Eat more beef, produce fewer emissions?


Beef often gets a bad rap as far as climate change is concerned. It has been described as the ‘Hummer of food’ because while it represents just 30 percent of meat consumption in richer countries, it produces 78 percent of the greenhouse gas (GHG) emissions from the livestock sector.

The bulk of those emissions are from cows belching out methane, a powerful greenhouse gas, and from fertilizer, from manure, and from transporting the animals. But emissions also come from the transformation of rainforest into grazing land. Some four fifths of Amazonian deforestation that has occurred since the 1960s was performed to provide pastureland for farm animals, primarily cattle.

But two new papers out this month looking at beef production in Brazil, the world’s second largest producer, and Canada, the world’s eighth largest, suggest that the picture is a little more complicated.

The first, appearing in Nature Climate Change, notes that since 2005, beef production has expanded while emissions from the sector have declined. The paper in part links the trend to Brazil’s successful crack down on the razing of forest for agricultural production.

The only way to service the growing demand for meat in the face of restrictions on land use has been to ramp up productivity—also known as “”sustainable intensification”. The concept applied to the Brazilian beef sector involves better management of grasslands and pasture restoration through mechanical and chemical treatment of the soil.

This in turn boosts the uptake of carbon by grasses and raises the stock of carbon stored in the soil. The researchers modelled what would happen should demand for beef decline, and found that the incentive for improved pasture management dissipates. In turn, grasslands deteriorate, organic matter is lost and soil carbon stocks are reduced. However the good news does have an upper limit. The scientists ran their model up to 2130 and found that increases in demand for beef drives decreases in emissions only until 2057. At which point, the situation reverses, and the grassland sequestration of carbon no longer offsets emissions from the increased animal numbers.
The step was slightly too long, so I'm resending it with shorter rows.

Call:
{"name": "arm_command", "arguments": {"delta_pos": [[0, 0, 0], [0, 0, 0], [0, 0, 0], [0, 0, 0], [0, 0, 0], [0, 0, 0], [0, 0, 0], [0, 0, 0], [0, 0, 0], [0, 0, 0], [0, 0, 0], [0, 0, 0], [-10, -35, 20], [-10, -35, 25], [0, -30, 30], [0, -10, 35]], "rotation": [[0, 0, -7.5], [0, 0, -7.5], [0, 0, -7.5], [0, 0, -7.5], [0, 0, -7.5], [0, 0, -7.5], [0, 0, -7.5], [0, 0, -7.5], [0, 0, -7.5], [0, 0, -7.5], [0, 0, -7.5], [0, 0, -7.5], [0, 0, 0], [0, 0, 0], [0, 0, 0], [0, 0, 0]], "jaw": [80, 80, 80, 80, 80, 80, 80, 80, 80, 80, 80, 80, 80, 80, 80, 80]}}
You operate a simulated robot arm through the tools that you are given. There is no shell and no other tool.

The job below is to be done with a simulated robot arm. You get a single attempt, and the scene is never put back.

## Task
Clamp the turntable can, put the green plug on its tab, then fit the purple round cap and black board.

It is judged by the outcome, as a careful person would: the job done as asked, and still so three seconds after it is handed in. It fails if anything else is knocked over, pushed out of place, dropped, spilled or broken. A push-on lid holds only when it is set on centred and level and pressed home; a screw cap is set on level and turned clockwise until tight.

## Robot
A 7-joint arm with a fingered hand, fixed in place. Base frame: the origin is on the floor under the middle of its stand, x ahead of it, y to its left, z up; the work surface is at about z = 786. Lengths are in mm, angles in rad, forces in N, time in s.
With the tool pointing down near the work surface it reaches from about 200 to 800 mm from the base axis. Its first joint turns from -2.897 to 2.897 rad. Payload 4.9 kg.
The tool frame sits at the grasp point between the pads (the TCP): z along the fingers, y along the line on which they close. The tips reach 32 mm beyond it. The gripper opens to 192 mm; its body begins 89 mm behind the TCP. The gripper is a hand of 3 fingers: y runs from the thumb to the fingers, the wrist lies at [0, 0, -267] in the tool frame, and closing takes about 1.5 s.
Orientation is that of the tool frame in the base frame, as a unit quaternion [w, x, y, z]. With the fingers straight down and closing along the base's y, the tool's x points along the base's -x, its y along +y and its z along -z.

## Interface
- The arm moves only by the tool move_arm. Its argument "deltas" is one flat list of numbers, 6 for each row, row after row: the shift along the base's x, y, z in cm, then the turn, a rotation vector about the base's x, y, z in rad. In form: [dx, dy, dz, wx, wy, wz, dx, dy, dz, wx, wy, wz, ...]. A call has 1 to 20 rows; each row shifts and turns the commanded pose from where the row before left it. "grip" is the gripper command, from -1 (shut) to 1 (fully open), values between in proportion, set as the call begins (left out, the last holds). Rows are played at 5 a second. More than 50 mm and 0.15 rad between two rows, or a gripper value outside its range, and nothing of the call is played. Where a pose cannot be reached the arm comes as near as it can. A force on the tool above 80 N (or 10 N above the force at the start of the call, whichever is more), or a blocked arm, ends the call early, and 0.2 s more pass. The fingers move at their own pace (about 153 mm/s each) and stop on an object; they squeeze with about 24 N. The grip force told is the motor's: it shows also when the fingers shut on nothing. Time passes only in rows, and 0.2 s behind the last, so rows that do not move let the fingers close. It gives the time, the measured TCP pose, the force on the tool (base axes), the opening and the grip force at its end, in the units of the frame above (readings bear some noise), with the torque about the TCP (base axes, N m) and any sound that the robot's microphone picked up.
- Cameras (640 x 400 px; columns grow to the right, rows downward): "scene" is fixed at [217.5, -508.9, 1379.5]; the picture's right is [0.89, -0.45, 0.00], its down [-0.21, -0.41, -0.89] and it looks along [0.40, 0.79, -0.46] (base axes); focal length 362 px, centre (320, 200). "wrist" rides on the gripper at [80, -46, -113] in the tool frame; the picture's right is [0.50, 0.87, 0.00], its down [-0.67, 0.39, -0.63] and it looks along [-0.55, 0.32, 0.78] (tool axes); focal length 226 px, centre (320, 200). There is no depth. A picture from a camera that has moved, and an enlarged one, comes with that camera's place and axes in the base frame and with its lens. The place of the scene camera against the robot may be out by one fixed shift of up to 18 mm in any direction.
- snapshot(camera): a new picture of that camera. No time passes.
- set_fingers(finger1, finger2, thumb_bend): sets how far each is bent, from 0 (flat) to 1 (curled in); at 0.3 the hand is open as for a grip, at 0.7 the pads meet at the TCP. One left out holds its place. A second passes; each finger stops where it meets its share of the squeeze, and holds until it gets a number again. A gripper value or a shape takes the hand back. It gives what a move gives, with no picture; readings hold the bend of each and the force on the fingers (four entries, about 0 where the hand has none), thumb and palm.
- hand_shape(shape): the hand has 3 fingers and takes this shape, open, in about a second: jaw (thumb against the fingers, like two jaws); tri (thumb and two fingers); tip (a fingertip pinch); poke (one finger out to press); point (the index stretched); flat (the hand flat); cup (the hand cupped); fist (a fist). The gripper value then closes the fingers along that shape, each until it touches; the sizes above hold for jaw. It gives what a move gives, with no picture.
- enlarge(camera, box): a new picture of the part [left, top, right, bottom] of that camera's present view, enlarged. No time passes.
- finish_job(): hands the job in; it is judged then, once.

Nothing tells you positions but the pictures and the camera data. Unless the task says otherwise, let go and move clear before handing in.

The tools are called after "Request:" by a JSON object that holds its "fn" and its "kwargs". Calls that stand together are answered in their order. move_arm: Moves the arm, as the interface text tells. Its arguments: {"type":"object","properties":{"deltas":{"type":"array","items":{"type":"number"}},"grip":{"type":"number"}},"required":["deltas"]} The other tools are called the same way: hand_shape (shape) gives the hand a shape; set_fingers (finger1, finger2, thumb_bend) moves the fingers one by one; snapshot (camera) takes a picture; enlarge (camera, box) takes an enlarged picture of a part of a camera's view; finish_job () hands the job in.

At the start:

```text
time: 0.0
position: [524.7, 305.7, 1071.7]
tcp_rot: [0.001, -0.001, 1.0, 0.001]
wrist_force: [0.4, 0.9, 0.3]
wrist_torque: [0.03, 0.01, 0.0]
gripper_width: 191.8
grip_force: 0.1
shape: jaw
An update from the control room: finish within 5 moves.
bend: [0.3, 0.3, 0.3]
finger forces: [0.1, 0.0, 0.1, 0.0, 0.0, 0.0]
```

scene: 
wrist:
The Brazilian findings echo those of an Agriculture Canada study also out in January and appearing in Animal Production Sciencethat found GHG emissions from Canada’s beef sector declined 15 percent per kilogram of beef from 1981-2011.

The result largely comes from farmers increasing the kilograms of meat delivered per hectare via improving the growth rate of calves, genetics and better nutrition. Other improvements include upgraded reproductive efficiency—decreasing the number of cows needed to produce the same number of calves—higher quality forage, and enhanced grass management, permitting more carbon sequestration.

Eagle-eyed readers may note that while the Brazilian researchers declared themselves to have no financial conflicts of interest, the Canadian study was part-funded by the industry-financed Beef Cattle Research Council. One of the authors, veterinary science specialist Tim McAllister, told the Scan that his employer is the government of Canada, not cattle ranchers.

“When we started this work, we were completely unaware of what the outcome would be and were prepared to publish and report the findings regardless of that outcome,” he said.